Take up the extracted text again after its last words.

>> begin EXTRACTED TEXT

Do Rio de Janeiro para Curitiba com mais uma cerveja da Morada Etílica a passar por aqui, que está meio em baixa após os últimos rótulos (Funky Arábica, Coyol Cocoa e Jiquitrago), mas tem um catálogo apaixonante (Double Vienna, Hop Arábica, Roggen Kölsch, Abera Base e CDB). Essa Barong é uma Farmhouse Ale produzida com Gula Merah, açúcar de coco de Bali obtido do cozimento da seiva que verte das flores do coqueiro. De coloração amarela alaranjada turva com creme branco de média formação e retenção, a Morada Barong exibe um aroma com levedura em destaque sugerindo acidez e campo enquanto, na base, há caramelo e cereais. Na boca, doçura e acidez chegam praticamente juntas no primeiro toque, que se abre provocante sugerindo frutas amarelas e condimentação. A textura é picante no começo e cremosa na sequencia. O amargor é encoberto pela acidez, que nem é tão alta, mas se destaca. Dai pra frente um belo conjunto, com acidez no ponto, frutado cítrico apaixonante e final seco. No retrogosto, leve sugestão de campo, condimentação e acidez suave. Deliciosa.

A segunda da Morada Etílica é á versão especial da excelente Double Vienna que é submetida ao processo de champanoise e longa maturação de 18 meses. O resultado é uma cerveja de coloração ambar caramelada levemente escura com creme bege claro de média formação, com bolhas grandes que se dispersam rapidamente, ainda que o creme forme um anel ao redor da taça. No nariz, um equilíbrio interessante entre doçura caramelada, 11.5% de álcool, damasco, frutas cristalizadas, laranja, champanhe e um suave amadeirado. Na boca, doçura menos intensa do que se espera no primeiro toque que se abre sugerindo frutas cristalizadas, caramelo, melaço, maracujá, laranja e álcool. A textura é picante, suave e menos sedosa do que se espera (não chega nem a ser licorosa). Esqueça amargor, ainda que se perceba resina, porque o álcool das às cartas mesmo sem aparecer excessivamente. Dai pra frente, frutado, floral, doçura, álcool, tudo junto e misturado até o final, calorento e picante. No retrogosto, caramelo, uva verde, madeira… excelente.

De Curitiba para São Paulo com a primeira de duas novas Dogmas, a Back To Basics, uma American IPA que busca as origens West Coast e foi lançada oficialmente em maio de 2017. Produzida na fábrica da Dádiva, em Várzea Paulista, a Dogma Back To Basics exibe coloração amarela com leve turbidez e creme branco de baixa formação e média retenção. No nariz, notas frutas cítricas se destacam sugerindo laranja, maracujá e manga além de leve floral e, também, herbal. Na boca, notas cítricas com mais potência do que o aroma anuncia dominam o primeiro toque oferecendo laranja lima não tão doce e maracujá. A textura é suave com leve picância e o amargor subsequente, de 58 IBUs, é potente, mas menos resinoso do que ameaça, sugerindo muito mais casca de laranja do que resina. Dai pra frente surge um belo conjunto de Old American IPA, que finaliza amargo, mas nem tanto assim. No retrogosto, casca de laranja.

>> end EXTRACTED TEXT
>> begin COLLECTED MATERIAL

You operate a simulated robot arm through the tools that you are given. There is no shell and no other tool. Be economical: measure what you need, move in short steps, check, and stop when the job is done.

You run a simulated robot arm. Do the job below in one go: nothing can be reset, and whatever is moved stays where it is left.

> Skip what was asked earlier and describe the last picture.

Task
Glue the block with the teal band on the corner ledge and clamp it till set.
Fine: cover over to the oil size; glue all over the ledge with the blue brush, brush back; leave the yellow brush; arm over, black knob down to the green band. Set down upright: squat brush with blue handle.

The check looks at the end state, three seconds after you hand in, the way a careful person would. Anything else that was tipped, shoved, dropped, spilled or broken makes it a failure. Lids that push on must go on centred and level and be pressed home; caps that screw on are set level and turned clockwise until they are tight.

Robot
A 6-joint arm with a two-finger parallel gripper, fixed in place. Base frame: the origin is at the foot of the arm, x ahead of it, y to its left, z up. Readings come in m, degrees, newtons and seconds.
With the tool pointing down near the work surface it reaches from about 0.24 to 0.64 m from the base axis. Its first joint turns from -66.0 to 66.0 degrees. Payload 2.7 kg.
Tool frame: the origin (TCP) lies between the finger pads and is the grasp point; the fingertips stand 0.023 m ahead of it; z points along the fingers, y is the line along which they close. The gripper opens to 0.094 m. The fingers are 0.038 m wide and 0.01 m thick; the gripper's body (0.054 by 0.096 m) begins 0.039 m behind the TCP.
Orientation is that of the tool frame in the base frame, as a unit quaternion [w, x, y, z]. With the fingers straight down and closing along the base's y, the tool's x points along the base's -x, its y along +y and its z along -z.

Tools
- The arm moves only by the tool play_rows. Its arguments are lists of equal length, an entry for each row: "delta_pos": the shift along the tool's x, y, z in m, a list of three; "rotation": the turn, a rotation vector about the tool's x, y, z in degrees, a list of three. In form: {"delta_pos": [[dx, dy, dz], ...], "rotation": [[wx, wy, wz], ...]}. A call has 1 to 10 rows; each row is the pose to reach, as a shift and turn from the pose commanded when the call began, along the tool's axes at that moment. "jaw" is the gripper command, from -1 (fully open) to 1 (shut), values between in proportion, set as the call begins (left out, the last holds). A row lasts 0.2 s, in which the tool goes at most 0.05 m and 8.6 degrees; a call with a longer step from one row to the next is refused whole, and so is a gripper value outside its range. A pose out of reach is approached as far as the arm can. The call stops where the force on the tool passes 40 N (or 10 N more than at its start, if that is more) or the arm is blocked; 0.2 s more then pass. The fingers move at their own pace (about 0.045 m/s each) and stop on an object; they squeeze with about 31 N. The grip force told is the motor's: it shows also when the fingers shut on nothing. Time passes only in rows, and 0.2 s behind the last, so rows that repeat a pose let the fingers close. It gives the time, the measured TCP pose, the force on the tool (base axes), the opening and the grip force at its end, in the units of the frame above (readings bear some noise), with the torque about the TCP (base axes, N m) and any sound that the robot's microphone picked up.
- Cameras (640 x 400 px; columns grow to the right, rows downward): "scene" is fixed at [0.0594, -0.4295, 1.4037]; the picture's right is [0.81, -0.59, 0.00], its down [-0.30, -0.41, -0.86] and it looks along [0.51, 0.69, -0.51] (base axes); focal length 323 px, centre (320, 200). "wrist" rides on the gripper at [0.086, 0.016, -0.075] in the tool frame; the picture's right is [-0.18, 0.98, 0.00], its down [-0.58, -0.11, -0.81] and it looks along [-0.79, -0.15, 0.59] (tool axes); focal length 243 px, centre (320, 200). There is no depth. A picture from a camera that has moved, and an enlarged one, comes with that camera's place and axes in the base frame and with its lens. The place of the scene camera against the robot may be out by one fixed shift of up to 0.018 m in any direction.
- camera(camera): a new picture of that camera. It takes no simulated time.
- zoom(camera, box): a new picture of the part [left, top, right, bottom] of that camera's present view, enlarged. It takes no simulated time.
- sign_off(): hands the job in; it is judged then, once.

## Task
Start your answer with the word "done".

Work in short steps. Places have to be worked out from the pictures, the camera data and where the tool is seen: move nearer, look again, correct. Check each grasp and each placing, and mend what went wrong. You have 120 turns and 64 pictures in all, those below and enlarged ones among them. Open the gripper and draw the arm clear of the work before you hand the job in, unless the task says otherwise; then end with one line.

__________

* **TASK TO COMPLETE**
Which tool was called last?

>> end COLLECTED MATERIAL

* **ANSWER TO THE TASK**
Lançada em julho de 2017, a Dogma Enigma Lover é a sétima cerveja da linha Lover da casa (destas, cinco passaram por aqui: Citra, Galaxy, Mosaic, Equinox e Simcoe – só faltou a Azzaca) paulistana, que desta vez aposta em um lúpulo australiano que já havia sido utilizado numa receita fraca da Tupiniquim, mas aqui encontra toda a base da Hop Lover para brilhar mais. De coloração amarelo turva (mas mais clara que as Lover anteriores) e creme branco de excelente formação e longa retenção, a Dogma Enigma Lover combina no aroma notas cítricas (limão, melão, manga e abacaxi) e herbais (grama) com suaves notas florais. Na boca, a textura é mais leve do que as anteriores da série enquanto o primeiro toque reforça a pega cítrica e herbal que o aroma adianta. O amargor, no entanto, surge mais pegado aqui do que nas outras Lover, e dai em diante o conjunto presa pelo domínio de cítrica e herbal até o final, seco e amargo. No retrogosto, limão, melão e grama. Muito boa, mas abaixo do nível das outras da série.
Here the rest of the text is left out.